Farming & Fisheries

ICSA seeking €250m for seven years to meet demands in the climate plan

January 1st, 2023 10:05 PM

By Emma Connolly

Joint presidents Sean McNamara (serving for 2024) and Dermot Kelleher (serving for 2023) after their election last week in Portlaoise. (Photos: Denis Byrne)

Share this article

Inchigeela farmer Dermot Kelleher has been returned to the helm of the ICSA, which has demanded financial aid to help with earlier calving and methane-reducing feed additivies 

THE ICSA has requested a financial package of €1.750bn to assist farmers meet what is being demanded of them in the national climate action plan. 

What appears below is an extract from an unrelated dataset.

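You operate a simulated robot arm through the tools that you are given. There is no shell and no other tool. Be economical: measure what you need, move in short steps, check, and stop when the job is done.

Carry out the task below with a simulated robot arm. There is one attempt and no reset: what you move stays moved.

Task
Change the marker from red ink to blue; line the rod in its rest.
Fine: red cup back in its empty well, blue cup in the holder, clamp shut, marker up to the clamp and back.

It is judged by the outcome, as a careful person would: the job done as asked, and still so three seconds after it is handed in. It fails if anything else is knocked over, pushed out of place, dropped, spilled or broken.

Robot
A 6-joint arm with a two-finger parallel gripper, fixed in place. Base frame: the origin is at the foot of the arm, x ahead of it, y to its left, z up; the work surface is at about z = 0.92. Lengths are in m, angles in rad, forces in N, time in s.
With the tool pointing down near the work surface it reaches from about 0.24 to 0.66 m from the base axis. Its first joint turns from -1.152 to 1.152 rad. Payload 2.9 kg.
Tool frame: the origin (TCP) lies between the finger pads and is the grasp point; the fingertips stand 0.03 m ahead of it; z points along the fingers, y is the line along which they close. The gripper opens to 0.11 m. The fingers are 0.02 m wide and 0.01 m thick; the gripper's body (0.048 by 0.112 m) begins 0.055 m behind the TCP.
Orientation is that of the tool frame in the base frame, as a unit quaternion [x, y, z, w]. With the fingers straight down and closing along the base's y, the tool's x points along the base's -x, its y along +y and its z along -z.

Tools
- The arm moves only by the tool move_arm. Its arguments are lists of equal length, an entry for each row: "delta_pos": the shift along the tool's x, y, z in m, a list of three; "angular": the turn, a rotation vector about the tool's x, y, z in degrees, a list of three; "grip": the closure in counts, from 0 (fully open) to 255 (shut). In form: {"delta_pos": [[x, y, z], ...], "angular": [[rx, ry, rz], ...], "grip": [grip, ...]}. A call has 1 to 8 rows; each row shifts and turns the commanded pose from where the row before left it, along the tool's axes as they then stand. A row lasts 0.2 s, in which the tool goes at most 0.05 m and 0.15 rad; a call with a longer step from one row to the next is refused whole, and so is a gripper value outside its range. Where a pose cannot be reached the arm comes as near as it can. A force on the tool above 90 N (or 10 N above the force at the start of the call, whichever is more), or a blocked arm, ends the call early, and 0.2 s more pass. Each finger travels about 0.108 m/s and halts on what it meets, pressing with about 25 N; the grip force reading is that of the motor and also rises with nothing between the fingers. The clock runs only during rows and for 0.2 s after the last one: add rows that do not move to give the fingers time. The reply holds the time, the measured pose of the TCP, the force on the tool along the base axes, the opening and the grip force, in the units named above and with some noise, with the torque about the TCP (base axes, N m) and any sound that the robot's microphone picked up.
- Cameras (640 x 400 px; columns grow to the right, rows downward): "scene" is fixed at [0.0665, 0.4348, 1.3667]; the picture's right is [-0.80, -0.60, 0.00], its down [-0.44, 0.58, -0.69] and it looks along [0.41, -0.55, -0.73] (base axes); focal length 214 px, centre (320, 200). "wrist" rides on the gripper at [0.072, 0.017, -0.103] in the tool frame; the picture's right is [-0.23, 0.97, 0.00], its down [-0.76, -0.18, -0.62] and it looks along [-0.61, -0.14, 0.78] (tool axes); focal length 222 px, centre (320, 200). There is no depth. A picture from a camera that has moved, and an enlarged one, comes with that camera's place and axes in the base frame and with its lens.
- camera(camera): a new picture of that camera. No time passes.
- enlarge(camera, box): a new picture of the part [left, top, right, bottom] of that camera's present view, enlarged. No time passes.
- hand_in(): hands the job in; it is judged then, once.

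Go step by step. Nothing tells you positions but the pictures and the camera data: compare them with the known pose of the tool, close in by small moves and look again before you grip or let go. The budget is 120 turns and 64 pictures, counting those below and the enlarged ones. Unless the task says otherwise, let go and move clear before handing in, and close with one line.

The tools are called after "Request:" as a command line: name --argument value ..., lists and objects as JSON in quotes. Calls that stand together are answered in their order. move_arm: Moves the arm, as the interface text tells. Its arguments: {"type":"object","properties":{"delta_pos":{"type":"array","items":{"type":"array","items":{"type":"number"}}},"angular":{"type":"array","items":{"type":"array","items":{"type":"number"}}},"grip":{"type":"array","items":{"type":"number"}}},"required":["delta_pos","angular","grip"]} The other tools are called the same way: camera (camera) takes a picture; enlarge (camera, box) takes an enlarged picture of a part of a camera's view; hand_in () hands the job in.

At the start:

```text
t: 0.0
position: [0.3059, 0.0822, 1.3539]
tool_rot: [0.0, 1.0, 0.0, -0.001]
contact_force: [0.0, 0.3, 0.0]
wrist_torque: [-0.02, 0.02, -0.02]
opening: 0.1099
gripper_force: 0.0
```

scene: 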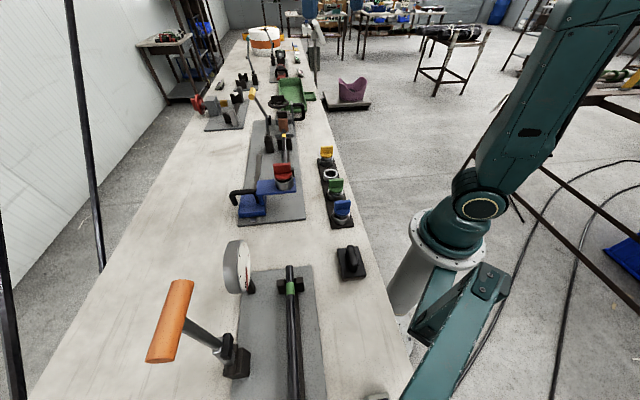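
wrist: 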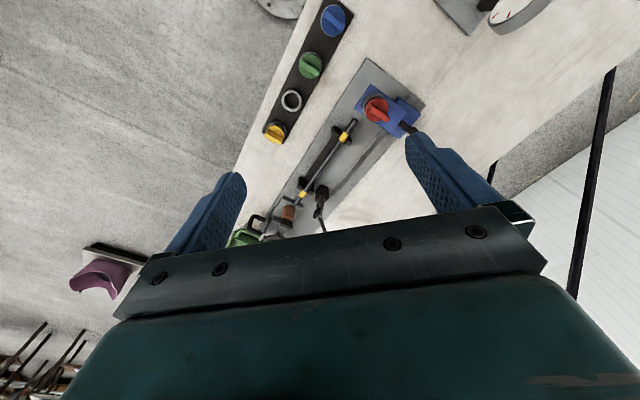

The organisation held its presidential election last week, and current chief, West Cork man Dermot Kelleher, tied with Westmeath opponent Sean McNamara. 

Each candidate received 31 votes, and they decided on a power sharing agreement for the next two years.  

Mr Kelleher will remain in situ as president for 2023 and Mr McNamara will take up the office of president for 2024. 

The morning after the election they met Minister Charlie McConalogue to discuss the Food Vision Strategy and other issues.  

Mr Kelleher said it was a positive meeting where they requested financial aid of €250m a year for the next seven years to meet their climate action requirements. 

Policies that involve getting farmers to quit or to substantially undermine the productivity of their farms will simply result in a continuing exodus to more intensive dairy farming, he said, adding that it was about getting a balance between profit and sustainability. ‘ICSA is adamant that means a resilient beef finishing sector as well as keeping our less intensive suckler and sheep sectors intact to the greatest extent possible. For that reason, ICSA has proposed additional supports of €80m for store and beef producers, €60m for suckler producers and €50m for the sheep sector, along with €50m for red clover reseeding. In addition, money will be needed to offset methane reducing feed additives and overall, we see that costing €250m per annum for the next seven years,’ he said. 

Mr Kelleher said that was the minimum package they want to see to support active farmers. 

‘In practice it would include incentives for weighing on a regular basis; allocated to DNA tested animals only and a scheme to incentivise increased efficiency around suckler calving. A key point is that reducing calving interval and average first calving date must be realistic and based on marginal improvements across the board rather than any demand to calve at two years old. 

‘It is not a saleable proposition to tell farmers that they must switch from three-year-old to two-year-old calving. However, if every farmer calved a month earlier on average and eliminated passenger cows there would be significant economic and climate gains,’ he said. 

‘Ireland’s Climate Action Plan has budget of €125bn. We’re being told that agriculture is responsible for 30% of all emissions in the country, and we’re not even asking for 30% of the budget.’

Mr Kelleher said the Minister ‘didn’t say yes, or no’ to their proposals. 

‘He seemed interested in our proposal – we’ve shown him a clear pathway. We made it clear that farmers can’t be expected to save the planet out of their own pocket.’

Acknowledging that he was leading the organisation at a challenging time, he said that members were getting annoyed with action after action being put on them, for no compensation. 

‘The country’s suckler herd is not for sale,’ he stressed.